Transcripts of simulated robot work:
>> begin

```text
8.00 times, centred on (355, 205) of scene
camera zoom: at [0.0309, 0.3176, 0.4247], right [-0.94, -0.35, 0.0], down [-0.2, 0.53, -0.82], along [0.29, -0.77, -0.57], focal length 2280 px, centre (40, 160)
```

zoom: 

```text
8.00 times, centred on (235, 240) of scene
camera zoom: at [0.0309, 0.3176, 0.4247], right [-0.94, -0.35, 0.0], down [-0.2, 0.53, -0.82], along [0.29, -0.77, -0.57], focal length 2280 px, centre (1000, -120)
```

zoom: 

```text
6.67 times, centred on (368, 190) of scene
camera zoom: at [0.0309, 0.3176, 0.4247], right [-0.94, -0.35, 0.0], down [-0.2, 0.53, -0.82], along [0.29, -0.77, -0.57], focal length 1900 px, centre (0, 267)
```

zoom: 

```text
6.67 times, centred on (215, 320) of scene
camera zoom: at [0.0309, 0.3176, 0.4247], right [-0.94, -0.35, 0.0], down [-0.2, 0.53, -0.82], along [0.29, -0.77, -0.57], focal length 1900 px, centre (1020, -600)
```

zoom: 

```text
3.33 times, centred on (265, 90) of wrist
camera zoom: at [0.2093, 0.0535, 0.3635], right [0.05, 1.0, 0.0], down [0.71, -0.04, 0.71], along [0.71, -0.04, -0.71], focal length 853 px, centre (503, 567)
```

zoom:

>> end
>> begin

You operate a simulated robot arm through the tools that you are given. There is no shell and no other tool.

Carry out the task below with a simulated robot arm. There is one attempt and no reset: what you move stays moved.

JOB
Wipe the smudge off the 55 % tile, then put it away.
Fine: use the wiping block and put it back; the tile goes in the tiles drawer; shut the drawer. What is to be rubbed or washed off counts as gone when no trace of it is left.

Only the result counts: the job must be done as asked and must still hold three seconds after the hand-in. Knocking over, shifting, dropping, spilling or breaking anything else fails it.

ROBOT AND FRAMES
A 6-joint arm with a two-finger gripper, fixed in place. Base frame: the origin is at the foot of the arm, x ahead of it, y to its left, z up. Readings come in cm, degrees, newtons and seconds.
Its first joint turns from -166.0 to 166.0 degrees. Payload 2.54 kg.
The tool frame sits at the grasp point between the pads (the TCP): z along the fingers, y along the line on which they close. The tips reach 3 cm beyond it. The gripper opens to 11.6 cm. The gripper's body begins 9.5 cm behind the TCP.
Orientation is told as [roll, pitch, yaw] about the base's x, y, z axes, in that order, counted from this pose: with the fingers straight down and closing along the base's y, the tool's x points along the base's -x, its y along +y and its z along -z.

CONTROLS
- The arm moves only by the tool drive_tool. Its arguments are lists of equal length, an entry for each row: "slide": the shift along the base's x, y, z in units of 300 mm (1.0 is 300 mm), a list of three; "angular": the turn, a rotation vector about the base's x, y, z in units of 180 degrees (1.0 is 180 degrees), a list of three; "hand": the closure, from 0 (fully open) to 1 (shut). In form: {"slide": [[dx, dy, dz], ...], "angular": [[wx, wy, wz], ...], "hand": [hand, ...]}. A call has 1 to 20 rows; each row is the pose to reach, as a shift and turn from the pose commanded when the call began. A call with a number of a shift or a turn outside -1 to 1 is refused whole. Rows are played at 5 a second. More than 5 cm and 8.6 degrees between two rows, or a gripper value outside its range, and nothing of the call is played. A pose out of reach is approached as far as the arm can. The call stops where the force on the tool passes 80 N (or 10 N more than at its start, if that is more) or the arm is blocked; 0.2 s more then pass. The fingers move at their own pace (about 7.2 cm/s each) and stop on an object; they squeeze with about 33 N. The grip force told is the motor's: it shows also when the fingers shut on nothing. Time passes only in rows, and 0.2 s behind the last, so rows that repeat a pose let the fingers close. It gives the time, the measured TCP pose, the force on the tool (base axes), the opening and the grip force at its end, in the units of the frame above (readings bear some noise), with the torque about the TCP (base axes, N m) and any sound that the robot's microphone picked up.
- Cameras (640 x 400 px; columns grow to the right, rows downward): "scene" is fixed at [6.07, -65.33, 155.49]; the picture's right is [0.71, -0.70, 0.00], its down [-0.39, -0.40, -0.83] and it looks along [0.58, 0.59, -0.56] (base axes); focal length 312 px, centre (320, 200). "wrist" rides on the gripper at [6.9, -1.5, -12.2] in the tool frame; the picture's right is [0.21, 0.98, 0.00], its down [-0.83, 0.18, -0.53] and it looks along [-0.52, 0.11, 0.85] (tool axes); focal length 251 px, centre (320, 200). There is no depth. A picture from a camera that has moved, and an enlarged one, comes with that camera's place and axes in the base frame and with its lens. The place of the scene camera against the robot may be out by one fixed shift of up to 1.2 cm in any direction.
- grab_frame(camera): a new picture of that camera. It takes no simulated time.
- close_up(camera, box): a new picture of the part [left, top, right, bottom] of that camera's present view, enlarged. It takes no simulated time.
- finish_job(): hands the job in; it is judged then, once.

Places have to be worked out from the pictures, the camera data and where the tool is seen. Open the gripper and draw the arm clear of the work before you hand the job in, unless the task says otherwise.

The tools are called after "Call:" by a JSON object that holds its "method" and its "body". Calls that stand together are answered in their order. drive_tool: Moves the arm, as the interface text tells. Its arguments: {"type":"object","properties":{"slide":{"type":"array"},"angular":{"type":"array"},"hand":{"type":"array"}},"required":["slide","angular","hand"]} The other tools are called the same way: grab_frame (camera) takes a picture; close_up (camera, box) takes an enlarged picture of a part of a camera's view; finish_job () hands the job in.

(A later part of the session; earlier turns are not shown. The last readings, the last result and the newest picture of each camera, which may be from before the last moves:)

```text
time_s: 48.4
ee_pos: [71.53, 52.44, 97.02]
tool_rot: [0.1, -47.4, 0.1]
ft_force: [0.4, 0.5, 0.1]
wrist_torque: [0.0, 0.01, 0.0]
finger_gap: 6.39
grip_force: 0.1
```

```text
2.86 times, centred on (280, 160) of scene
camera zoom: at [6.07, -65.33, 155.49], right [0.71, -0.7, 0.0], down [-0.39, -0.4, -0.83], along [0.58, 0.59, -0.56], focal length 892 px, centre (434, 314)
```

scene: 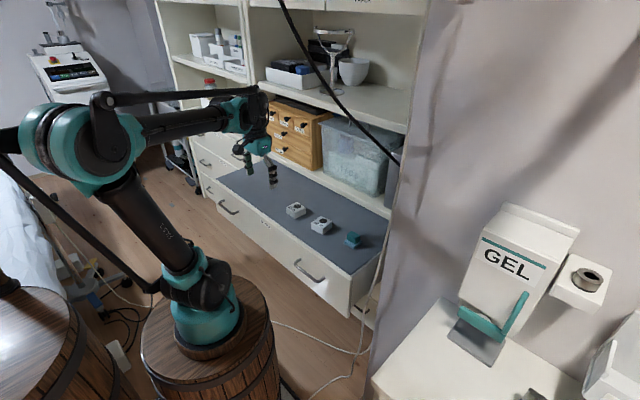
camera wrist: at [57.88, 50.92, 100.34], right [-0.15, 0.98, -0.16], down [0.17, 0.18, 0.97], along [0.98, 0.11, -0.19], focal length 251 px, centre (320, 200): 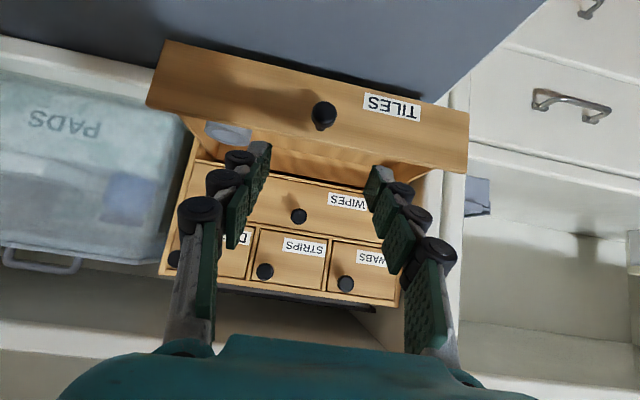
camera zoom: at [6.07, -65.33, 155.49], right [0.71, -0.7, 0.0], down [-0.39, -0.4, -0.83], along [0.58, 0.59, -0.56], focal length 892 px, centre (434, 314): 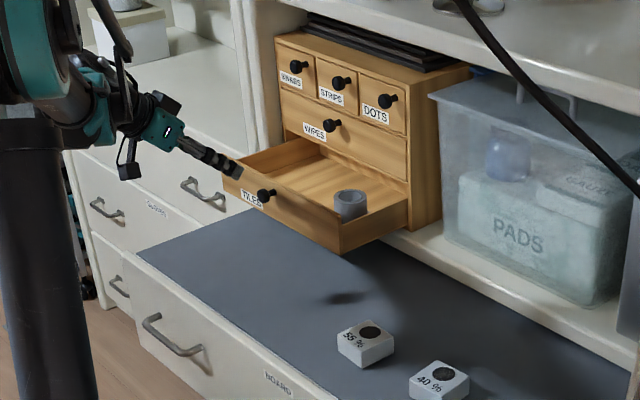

>> end
>> begin

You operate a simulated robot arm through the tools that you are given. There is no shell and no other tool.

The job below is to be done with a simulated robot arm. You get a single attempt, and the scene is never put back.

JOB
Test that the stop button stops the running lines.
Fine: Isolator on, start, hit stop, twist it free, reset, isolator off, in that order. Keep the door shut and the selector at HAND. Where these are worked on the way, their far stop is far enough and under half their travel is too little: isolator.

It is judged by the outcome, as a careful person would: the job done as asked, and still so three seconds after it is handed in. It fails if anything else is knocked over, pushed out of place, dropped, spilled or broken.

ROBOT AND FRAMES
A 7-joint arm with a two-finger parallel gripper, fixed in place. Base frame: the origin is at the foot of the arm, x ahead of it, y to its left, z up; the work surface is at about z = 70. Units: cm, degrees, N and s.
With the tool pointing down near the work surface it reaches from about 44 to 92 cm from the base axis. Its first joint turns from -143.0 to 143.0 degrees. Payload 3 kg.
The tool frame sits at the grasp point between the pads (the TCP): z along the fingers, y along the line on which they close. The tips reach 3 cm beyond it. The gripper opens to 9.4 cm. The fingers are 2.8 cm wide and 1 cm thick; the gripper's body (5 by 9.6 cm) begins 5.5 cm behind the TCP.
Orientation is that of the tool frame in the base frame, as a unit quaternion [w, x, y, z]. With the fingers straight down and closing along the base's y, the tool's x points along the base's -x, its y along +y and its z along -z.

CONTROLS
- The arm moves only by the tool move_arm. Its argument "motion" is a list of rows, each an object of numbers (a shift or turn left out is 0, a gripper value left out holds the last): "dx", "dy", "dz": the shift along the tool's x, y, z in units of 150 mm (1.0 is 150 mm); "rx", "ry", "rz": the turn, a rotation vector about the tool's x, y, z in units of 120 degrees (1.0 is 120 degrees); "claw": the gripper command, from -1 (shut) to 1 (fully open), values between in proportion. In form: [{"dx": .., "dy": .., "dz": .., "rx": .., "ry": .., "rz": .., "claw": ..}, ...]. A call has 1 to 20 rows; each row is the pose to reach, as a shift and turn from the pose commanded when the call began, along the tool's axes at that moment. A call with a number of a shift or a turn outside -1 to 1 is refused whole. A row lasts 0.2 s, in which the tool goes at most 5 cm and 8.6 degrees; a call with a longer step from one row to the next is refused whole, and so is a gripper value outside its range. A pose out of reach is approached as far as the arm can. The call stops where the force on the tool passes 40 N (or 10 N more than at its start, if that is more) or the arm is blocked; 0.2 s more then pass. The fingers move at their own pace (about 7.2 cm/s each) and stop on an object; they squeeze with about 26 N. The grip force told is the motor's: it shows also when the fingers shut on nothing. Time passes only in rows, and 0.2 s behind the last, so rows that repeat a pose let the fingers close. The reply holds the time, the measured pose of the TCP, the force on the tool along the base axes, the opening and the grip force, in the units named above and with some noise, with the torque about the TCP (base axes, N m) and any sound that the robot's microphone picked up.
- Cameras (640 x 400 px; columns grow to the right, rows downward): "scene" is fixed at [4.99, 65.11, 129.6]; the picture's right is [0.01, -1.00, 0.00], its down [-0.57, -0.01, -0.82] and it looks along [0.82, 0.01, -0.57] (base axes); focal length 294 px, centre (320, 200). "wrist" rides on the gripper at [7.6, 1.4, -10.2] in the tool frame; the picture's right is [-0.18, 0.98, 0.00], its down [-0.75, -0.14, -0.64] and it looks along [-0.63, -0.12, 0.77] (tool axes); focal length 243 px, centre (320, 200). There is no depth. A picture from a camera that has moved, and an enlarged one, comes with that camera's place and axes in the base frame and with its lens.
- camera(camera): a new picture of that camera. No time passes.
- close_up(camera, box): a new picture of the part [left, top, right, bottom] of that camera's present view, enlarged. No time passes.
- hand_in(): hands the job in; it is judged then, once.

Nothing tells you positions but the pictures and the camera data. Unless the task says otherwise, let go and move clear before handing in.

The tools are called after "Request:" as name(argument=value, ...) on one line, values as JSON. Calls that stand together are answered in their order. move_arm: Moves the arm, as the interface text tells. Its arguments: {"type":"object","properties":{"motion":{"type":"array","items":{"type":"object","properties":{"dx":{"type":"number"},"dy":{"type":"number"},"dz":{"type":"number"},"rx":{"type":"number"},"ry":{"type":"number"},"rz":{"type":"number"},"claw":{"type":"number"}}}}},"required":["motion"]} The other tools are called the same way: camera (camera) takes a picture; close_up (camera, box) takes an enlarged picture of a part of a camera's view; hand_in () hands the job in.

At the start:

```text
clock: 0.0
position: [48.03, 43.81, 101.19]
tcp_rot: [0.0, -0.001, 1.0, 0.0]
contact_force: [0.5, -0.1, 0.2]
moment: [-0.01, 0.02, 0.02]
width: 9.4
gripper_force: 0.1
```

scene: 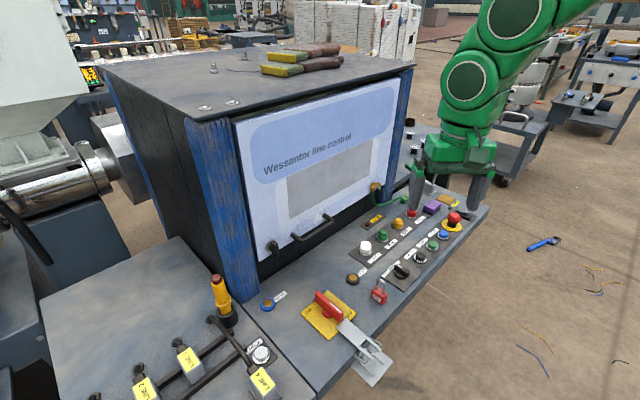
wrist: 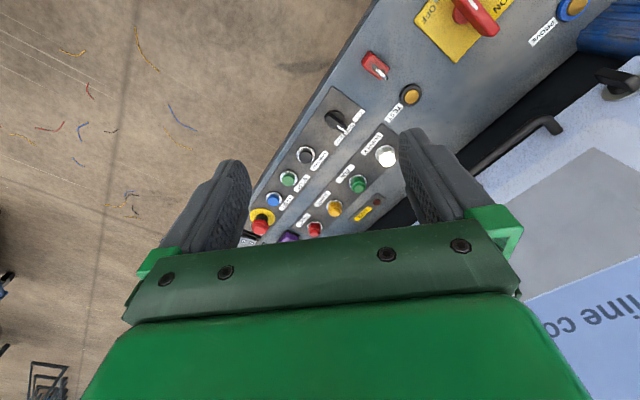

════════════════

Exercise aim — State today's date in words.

>> end

Exercise aim — On how many lines does the word "present" appear? Answer with only the number.

In response — 2